Functional View of the ONAP latest release

The Latest release of ONAP has a number of important new features in the areas of design time and runtime, ONAP installation, and S3P.

  1. Design time: ONAP has evolved the controller design studio, as part of the controller framework, which enables a model driven approach for how an ONAP controller controls the network resources.
  2. Runtime: Service Orchestration (SO) and controllers have new functionality to support physical network functions (PNFs), reboot, traffic migration, expanded hardware platform awareness (HPA), cloud agnostic intent capabilities, improved homing service, SDN geographic redundancy, scale-out and edge cloud onboarding. This will expand the actions available to support lifecycle management functionality, increase performance and availability, and unlock new edge automation and 5G use cases. With support for ETSI NFV-SOL003, the introduction of an ETSI compliant VNFM is simplified.
  3. VES Enhancements: To facilitate VNF vendor integration, ONAP introduced some mapper components that translate specific events (SNMP traps, telemetry, 3 GPP PM) towards ONAP VES standardized events.
  4. Policy: The Policy project supports multiple policy engines and can distribute policies through policy design capabilities in SDC, simplifying the design process. Next, the Holmes alarm correlation engine continues to support a GUI functionality via scripting to simplify how rapidly alarm correlation rules can be developed.

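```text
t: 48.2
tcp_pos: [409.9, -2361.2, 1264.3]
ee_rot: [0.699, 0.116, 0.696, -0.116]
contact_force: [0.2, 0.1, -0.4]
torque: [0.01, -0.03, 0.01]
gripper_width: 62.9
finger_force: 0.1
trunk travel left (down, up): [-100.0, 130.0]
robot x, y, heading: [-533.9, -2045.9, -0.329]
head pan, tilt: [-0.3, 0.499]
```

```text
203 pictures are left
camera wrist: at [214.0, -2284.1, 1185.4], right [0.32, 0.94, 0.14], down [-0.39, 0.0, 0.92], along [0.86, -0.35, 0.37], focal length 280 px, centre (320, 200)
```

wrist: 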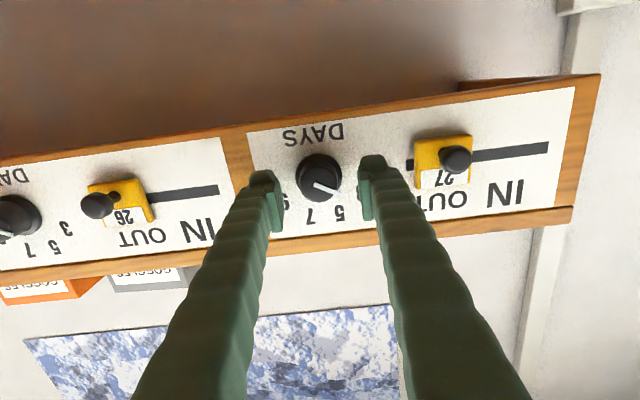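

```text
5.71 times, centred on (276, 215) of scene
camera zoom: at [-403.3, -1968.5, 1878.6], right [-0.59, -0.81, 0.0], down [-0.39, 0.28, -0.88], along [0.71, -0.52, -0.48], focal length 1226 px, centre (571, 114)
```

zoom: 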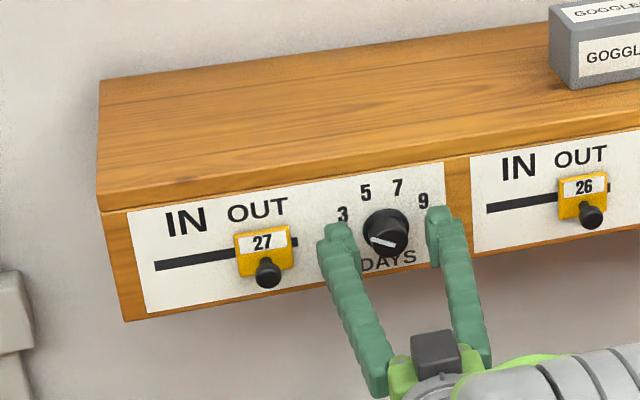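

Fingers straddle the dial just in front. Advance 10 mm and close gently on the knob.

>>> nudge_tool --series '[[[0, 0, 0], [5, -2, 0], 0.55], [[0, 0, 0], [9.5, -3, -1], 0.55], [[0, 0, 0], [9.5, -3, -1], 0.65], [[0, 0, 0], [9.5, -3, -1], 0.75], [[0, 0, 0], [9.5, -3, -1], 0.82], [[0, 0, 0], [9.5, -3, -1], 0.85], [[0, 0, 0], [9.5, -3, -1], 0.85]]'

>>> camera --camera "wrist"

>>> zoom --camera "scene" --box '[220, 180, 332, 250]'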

  5. External APIs: ONAP northbound API continues to align better with TM Forum APIs (Service Catalog, Service Inventory, Service Order and Hub API) and MEF APIs (around Legato and Interlude APIs) to simplify integration with OSS/BSS. The VID and UUI operations GUI projects can support a larger range of lifecycle management actions through a simple point and click interface allowing operators to perform more tasks with ease. 
  6. Close Loop: The CLAMP project supports a dashboard to view DMaaP and other events during design and runtime to ease the debugging of control-loop automation.
  7. Service Mesh Support: ONAP has experimentally introduced ISTIO in certain components to progress the introduction of Service Mesh.
  8. ONAP installation: The ONAP Operations Manager (OOM) continues to make progress in streamlining ONAP installation by using Kubernetes (Docker and Helm Chart technologies). OOM supports pluggable persistent storage including GlusterFS, providing users with more storage options. In a multi-node deployment, OOM allows more control on the placement of services based on available resources or node selectors. Finally, OOM now supports backup/restore of an entire k8s deployment thus introducing data protection.
  9. Deployability: Dublin continued the 7 Dimensions momentum (Stability, Security, Scalability, Performance; and Resilience, Manageability, and Usability) from the prior to the Beijing release. A new logging project initiative called Post Orchestration Model Based Audit (POMBA), can check for deviations between design and ops environments thus increasing network service reliability. Numerous other projects ranging from Logging, SO, VF-C, A&AI, Portal, Policy, CLAMP and MSB have a number of improvements in the areas of performance, availability, logging, move to a cloud-native architecture, authentication, stability, security, and code quality. Finally, versions of OpenDaylight and Kafka that are integrated into ONAP were upgraded to the Oxygen and v0.11 releases providing new capabilities such as P4 and data routing respectively.